When Victor collapses, Gary, who works as a television director, is in Los Angeles and resists coming back. His sister, Alex, is a lawyer who lives near Chicago, divorced from the father of her teenage daughter, Sadie.

Alex flies to New Orleans immediately, where she engages in an emotional duel with her mother. Alex wants to know the truth about her father and about her parents' abusive relationship; Barbra wants her daughter to tell Victor she forgives him.

In chapters that focus on one character at a time, Attenberg takes us inside the family's history from different angles to create an in-depth portrait. Barbra's children wonder why she has stayed with Victor for decades; Attenberg recounts their early days together, when Barbra was consciously using her good looks and charm to climb out of poverty. When she met Victor, she found him "as dangerous as hell and headed up, away, and fast. She felt such a thrill in her body that she nearly collapsed from it."

That seductive danger will grow more complicated. His father's behavior will leave Gary in the present "seeking an absence of a consideration of women. He didn't want to have to care anymore about what they thought or felt. He'd spent his whole life caring, in contrast to his father, who'd spent his whole life not caring."

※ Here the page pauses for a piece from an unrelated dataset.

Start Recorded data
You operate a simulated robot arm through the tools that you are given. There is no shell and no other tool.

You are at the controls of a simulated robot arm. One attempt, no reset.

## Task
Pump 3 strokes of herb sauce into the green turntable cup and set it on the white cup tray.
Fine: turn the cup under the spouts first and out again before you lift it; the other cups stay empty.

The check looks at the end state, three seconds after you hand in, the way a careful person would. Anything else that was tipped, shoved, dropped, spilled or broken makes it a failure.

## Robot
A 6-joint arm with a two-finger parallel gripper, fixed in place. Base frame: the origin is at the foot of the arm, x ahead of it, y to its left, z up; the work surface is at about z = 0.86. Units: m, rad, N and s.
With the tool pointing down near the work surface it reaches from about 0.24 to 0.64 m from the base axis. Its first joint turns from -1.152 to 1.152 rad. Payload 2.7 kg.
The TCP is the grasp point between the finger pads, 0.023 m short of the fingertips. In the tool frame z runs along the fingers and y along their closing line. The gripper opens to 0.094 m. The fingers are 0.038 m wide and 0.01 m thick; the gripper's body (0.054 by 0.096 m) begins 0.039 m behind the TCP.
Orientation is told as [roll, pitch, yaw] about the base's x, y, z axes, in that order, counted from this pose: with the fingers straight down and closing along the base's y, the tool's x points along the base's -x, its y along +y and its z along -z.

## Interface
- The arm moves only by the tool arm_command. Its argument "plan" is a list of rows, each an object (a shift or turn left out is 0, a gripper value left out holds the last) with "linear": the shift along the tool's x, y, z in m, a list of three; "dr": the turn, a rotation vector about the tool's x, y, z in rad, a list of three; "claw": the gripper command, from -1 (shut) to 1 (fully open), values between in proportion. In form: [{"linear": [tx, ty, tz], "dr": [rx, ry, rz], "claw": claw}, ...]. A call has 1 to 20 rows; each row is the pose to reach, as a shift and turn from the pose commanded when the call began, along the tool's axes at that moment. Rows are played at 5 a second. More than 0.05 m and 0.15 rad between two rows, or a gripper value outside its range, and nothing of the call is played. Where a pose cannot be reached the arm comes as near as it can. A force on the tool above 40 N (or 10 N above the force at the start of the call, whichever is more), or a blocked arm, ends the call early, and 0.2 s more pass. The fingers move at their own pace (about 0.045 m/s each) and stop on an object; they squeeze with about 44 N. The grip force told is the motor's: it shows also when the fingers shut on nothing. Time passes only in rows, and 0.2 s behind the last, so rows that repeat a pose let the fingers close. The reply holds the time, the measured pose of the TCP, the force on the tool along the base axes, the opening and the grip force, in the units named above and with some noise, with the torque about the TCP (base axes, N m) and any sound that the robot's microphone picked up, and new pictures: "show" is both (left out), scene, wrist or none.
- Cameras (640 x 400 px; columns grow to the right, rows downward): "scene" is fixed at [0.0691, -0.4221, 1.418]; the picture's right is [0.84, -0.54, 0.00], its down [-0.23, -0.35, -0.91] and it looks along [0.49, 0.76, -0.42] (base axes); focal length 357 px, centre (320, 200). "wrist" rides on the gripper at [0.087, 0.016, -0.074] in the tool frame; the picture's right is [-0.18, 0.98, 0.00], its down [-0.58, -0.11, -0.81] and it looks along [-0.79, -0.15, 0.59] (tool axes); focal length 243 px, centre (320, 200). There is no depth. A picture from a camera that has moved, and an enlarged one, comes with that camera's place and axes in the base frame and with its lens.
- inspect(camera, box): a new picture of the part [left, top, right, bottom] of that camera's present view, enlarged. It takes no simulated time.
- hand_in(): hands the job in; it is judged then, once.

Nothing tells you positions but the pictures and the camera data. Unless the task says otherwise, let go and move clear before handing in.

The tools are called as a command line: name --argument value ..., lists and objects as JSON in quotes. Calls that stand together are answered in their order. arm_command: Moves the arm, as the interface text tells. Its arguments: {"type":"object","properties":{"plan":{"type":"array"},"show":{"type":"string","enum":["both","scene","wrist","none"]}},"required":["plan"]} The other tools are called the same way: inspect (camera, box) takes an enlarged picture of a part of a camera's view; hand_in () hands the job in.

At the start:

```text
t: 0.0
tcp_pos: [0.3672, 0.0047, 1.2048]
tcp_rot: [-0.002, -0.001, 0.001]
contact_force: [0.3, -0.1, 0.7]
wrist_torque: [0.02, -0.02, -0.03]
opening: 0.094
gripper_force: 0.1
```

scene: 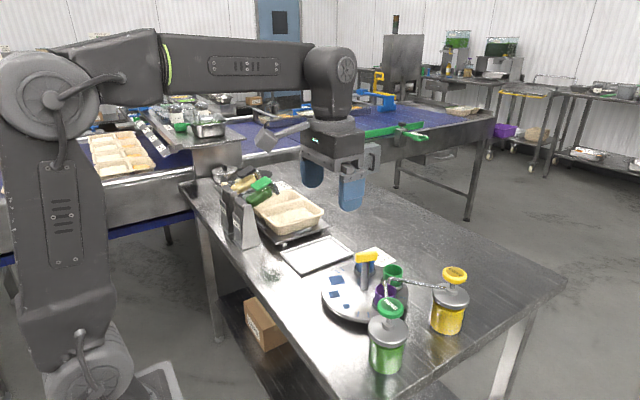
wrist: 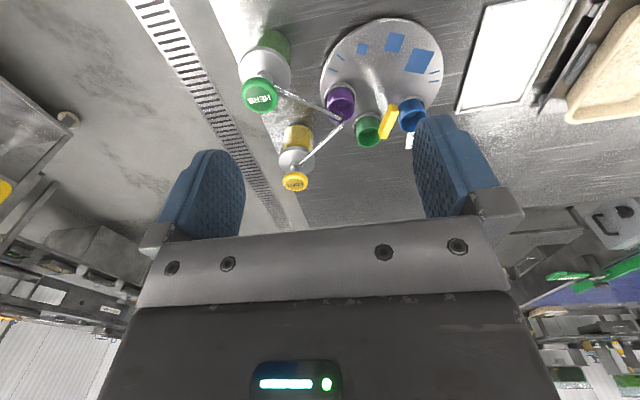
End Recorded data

Alex reflects at her father's bedside, "It was true: what little physical abuse he had dealt her had left few emotional scars. What had taken her longer to wash away were his impressions of her body, the bodies of other women. His commentary, his interests, his gaze."

Victor damages the women in his life in many ways, but his constant criticism of their appearance endures. When 12-year-old Alex, who has a bit of barely visible baby fat, jumps in for a swim, he remarks, "Little piggie in the pool." As he lays dying, Barbra, who's almost 70, paces the hospital hallways to get her steps in, chanting under her breath her longtime mantra: "Pretty and thin, pretty and thin."

Attenberg also devotes chapters to other characters, like Gary's troubled wife, Twyla, and her wild-girl friend, Sierra. Corey, the EMT who takes Victor to the hospital, occupies several short chapters; he becomes the connection to a woman named Sharon, whose life story revolves around a very different kind of family - and who will prove to be one last, surprising link to Victor.

Victor Tuchman may be a "monster," as his wife thinks, with a few last blows to deal before he dies, but the story of his family's survival is engrossing. As Alex thinks when she hears he's dying, "Now, this is happening. Now, things could be different."